Eastern Kentucky middle school students demonstrated their entrepreneurial and creative abilities during the 2019 Regional Entrepreneurial Competition held in Knott County showing their potential to help grow the economy.
Overall this competition gave 540 middle school students, from seven schools, eight districts, and five counties an opportunity to gain real-life business skills and applicable entrepreneurial knowledge. They created in the process, 165 businesses ranging from a wide variety of product offerings in both goods and services.
Morehead State University School of Business and students from a BBA 350 (Entrepreneurship and Innovation) class, and Dr. Janet Ratliff, along with Andrew Castle from the Kentucky Valley Educational Cooperative (KVEC), all helped in the coordination of “Building Entrepreneurial Capacity for the Future” and the competition. Faculty, staff and 34 students from Morehead State University (MSU) then judged their businesses.

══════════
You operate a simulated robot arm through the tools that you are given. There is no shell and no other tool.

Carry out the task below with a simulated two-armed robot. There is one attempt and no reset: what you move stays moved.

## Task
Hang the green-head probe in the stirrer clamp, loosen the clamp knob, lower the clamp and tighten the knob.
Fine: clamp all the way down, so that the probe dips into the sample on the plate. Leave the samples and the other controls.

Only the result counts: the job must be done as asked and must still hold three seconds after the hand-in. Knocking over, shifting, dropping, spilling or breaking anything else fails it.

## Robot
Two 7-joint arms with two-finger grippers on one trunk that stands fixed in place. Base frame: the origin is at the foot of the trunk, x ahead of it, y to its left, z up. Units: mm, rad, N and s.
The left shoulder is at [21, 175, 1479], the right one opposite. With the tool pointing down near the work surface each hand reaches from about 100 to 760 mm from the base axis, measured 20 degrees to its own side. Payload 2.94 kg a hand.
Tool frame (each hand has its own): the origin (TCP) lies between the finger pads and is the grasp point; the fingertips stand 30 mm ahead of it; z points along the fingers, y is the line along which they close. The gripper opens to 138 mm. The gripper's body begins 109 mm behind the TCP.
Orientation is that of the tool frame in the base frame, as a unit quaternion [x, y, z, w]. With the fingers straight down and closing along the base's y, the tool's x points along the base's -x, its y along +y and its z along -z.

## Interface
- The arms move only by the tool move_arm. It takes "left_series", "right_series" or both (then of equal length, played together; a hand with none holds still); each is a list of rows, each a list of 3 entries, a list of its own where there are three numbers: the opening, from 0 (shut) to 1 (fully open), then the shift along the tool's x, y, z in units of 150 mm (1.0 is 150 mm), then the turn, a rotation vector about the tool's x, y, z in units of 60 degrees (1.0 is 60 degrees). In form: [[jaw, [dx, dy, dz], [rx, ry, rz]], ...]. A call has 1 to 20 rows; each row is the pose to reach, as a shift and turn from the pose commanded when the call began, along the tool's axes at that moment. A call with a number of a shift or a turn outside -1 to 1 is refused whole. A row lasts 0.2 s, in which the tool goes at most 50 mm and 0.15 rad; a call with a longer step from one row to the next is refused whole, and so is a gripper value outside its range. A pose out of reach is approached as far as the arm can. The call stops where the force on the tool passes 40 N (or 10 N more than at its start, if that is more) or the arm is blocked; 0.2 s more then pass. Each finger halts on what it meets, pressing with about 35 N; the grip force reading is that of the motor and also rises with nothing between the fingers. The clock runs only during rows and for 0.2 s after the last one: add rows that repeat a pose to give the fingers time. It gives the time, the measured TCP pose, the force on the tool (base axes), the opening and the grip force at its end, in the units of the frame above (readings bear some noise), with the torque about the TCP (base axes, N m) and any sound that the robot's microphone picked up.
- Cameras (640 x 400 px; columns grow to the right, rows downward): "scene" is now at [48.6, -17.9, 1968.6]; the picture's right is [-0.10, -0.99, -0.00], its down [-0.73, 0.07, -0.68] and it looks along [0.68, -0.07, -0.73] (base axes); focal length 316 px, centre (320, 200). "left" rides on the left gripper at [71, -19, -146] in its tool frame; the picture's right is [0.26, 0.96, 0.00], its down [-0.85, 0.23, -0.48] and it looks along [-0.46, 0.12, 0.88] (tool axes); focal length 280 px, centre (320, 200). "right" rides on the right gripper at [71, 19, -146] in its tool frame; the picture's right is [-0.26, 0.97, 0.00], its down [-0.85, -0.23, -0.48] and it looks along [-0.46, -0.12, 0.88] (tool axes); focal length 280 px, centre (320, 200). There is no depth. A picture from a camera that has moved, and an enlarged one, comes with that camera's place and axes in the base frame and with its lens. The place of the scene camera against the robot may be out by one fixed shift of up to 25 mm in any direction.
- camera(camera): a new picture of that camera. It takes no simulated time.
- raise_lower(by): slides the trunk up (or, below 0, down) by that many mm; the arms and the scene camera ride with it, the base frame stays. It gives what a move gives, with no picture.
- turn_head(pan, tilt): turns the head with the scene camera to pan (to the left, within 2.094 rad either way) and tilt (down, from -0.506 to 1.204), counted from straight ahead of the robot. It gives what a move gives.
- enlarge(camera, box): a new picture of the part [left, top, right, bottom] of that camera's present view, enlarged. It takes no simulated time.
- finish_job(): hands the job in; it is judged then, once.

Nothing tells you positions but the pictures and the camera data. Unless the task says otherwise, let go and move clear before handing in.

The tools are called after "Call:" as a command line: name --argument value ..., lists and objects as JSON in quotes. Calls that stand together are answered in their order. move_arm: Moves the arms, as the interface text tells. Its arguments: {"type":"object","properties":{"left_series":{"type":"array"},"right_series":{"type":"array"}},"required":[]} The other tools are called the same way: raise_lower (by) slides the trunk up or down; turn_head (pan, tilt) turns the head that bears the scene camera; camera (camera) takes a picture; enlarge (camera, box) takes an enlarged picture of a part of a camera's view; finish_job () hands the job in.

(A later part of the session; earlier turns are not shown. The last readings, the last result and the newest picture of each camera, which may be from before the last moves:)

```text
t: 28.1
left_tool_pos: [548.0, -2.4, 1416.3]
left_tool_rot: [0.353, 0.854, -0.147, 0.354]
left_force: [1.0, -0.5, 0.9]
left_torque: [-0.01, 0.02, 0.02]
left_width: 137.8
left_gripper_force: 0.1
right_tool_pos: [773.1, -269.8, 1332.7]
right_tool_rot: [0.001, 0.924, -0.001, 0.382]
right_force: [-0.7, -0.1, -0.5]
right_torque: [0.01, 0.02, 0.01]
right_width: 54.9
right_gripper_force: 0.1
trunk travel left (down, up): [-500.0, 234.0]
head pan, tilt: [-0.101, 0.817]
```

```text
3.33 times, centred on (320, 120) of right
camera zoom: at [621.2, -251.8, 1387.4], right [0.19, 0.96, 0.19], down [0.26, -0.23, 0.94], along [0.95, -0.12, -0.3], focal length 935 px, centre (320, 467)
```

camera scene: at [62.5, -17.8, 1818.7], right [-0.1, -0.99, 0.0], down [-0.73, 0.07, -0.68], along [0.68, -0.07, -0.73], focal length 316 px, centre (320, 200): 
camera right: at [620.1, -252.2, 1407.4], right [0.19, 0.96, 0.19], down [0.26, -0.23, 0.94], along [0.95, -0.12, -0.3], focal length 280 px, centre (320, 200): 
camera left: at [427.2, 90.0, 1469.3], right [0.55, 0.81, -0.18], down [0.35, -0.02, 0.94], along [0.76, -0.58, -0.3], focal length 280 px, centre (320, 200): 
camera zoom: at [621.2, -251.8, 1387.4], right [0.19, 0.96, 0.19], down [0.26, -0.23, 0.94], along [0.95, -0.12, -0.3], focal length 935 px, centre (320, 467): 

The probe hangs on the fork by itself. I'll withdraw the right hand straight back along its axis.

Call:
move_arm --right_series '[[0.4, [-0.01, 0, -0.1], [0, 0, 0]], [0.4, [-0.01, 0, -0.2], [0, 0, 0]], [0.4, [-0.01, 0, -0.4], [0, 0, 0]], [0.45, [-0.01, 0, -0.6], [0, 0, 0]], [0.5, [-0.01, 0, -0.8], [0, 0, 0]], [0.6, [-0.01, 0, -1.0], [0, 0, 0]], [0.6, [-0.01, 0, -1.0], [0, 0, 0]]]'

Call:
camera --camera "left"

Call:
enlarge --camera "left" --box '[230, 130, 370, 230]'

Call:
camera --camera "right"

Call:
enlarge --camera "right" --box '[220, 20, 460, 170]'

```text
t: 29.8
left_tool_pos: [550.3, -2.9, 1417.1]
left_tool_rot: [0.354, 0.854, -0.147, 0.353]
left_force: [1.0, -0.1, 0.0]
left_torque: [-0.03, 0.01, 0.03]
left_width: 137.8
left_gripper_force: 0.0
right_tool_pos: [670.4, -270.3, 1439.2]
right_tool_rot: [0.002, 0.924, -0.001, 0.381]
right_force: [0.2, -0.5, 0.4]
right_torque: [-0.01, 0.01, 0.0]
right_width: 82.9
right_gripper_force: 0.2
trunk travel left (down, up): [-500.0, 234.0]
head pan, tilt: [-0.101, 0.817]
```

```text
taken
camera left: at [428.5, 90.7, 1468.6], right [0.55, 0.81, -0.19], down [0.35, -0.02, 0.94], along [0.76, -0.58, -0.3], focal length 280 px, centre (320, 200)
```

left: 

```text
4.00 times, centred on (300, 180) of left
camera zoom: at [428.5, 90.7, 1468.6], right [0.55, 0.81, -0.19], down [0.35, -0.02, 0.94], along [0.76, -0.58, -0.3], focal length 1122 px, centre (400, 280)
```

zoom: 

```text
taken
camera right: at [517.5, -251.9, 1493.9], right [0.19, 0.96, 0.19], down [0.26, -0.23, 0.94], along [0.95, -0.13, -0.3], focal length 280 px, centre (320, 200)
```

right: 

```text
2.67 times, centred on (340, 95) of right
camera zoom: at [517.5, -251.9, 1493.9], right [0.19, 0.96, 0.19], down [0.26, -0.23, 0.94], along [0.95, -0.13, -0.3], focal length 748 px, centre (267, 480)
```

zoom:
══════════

Thirty-nine teams of students showcased a wide range of entrepreneurial projects supported with business plans at the Knott Sportsplex. Students had previously competed at their middle schools and the winners advanced to this regional competition. The students in attendance set up a display, prototype and business plan to adequately present their business (be it a good or service) to be judged.
Teachers that served as coaches for the middle school teams attended a one-day training given by Dr. Ratliff, the Associate Professor of Entrepreneurship and Smith Endowed Chair of Entrepreneurship at MSU. The teachers received a complete set of materials that they were free to use in their classes covering entrepreneurship education at the middle school level.
The KVEC Entrepreneurial program helps teachers introduce their students to entrepreneurship at the middle school level. The students create business plans and example products or services and then enter them into a school-level competition. The winners are then eligible to compete at the regional level at the KVEC Entrepreneurial fair.
“This is an invaluable experience for students as it walks them through the thought-process of creating and establishing a business,” says Andrew Castle the Student Lead at KVEC.
“Entrepreneurism is the key to the future of our region and these students, and their teachers are on the front lines of this potential,” states Ratliff. “This is the perfect age for students to explore career opportunities and entrepreneurism as an option. This is the time they have an appetite for occupations. They know they have the option to work for someone in the career field they chose or create their own jobs.”
Sixth graders at Jackson Independent created their “Teacher’s Petz” project after seeing how hard their teachers Work. “Our teachers are so busy that it is difficult for them to clean their classrooms without spending much time after class ends so we thought we would help them while generating revenue,” explains six-grader Chloey Hayes.
Hayes, Natalie Combs, Karigan Turner, and Sami Noble created their own cleaning supplies and contracted to clean the rooms. Like many of the other teams, they donated the proceeds to worthy causes. Natalie said they are giving the money to help the Amazon Forest. The gave funs last year to the 911 Fund.
The eighth-grade team called “Outdoor Superstore” from Paintsville created fishing supplies to sale including bobbers, lures and minnow traps. Bryce McDonald said that his team enjoyed the outdoors and know the needs of anglers. His father Tim McDonald is a professional fisherman on the Fishing League Worldwide. The other team members are Ethan Elliot and Caron Holbrook.
“We love America and we love pretzels,” Millard eighth-grader John Jones states about their project “Patriotic Pretzels.” The Pike County team sold 500 pretzels at $1 each and is donating to the Shriners. The team dipped the pretzels in white chocolate covered in red, white and blue sprinkles. The other team members are Marcus Damron, Brayden Salyers, and Nathan Keene.
Three seventh-graders at Millard created the “Sensory Shop” as a tool to help learning differenced students. They are using the funds they raised making slime materials to expand their sensory portal as a learning tool. “Students learn differently and may have special challenges which require different learning and using special vison and touch material helps,” explains Abby Hopkins. The other team members are Alyssa Bentley and Jacob Newman.
KVEC provided $2,000 in funding per district to implement their projects. The Booth Entrepreneurship Center at Morehead State University provided all materials, curriculum, and training for teachers and provided cash awards to all student winners.